Required work> Your answer is an exact quotation from the excerpt to read: it starts at "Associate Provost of" and ends at "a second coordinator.".

Data block>
○ ○ ○ ○ ○

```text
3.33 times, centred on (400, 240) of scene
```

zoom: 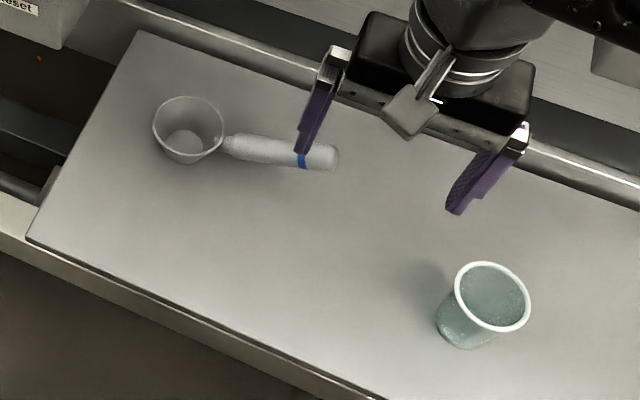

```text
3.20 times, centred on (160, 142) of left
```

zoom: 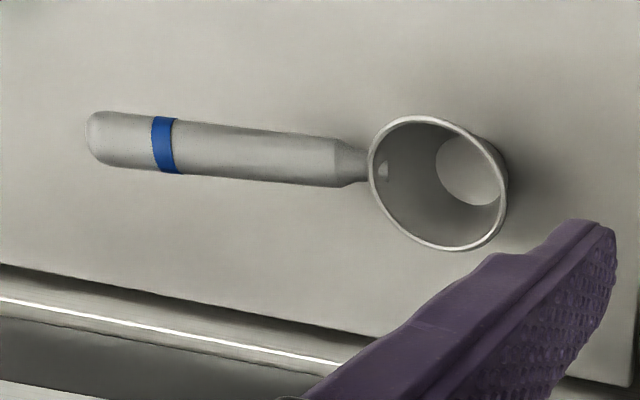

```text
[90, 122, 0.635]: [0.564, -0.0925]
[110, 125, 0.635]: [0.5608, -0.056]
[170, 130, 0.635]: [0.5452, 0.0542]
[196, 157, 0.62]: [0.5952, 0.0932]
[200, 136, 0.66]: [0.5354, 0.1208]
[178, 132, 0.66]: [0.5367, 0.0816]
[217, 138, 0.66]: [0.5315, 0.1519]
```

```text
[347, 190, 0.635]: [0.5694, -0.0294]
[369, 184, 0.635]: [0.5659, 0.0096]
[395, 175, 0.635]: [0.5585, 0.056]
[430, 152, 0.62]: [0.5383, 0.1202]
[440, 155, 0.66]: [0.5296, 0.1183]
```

○ ○ ○ ○ ○

Excerpt to read>
As part of Diversity and Inclusion’s move to the Provost’s Office, 2019 alumna N’ninah Freelon joined the team Jan. 2 as coordinator of diversity and inclusion.
Associate Provost of Diversity and Inclusion Justin Mallett said the Office of Diversity and Inclusion has always had two coordinators, so as soon as he was hired as associate provost, the search began for a second coordinator.
Of the four candidates considered, Mallett said Freelon’s knowledge of campus and her ability to build relationships with students made her stand out.
Just 20 days before being hired, Freelon crossed the commencement stage and received her bachelor’s degree in human services.
During her four and a half years as a student at Northwest, Freelon worked in the Student Engagement Center, the Office of Student Involvement and as a student ambassador. She was a member of SISTAH, National Panhellenic Council and served as president of the Nu Gamma chapter of Delta Sigma Theta Sorority, Inc. She was also a member of the 2019 homecoming court.
Before becoming involved in student organizations, Freelon said she felt on the outskirts of the University. She said it didn’t feel like the place for her until she put herself out there to meet people and see Northwest for what it is outside the classes.
“I was able to see the gap that students that are underrepresented face and the fact that it really is hard to navigate through resources and navigate themselves at a predominantly white institution, but I did it,” Freelon said. “I had to work to do it, but I did it, and I want to work to bridge that gap for everybody.”

○ ○ ○ ○ ○

Solution>
Associate Provost of Diversity and Inclusion Justin Mallett said the Office of Diversity and Inclusion has always had two coordinators, so as soon as he was hired as associate provost, the search began for a second coordinator.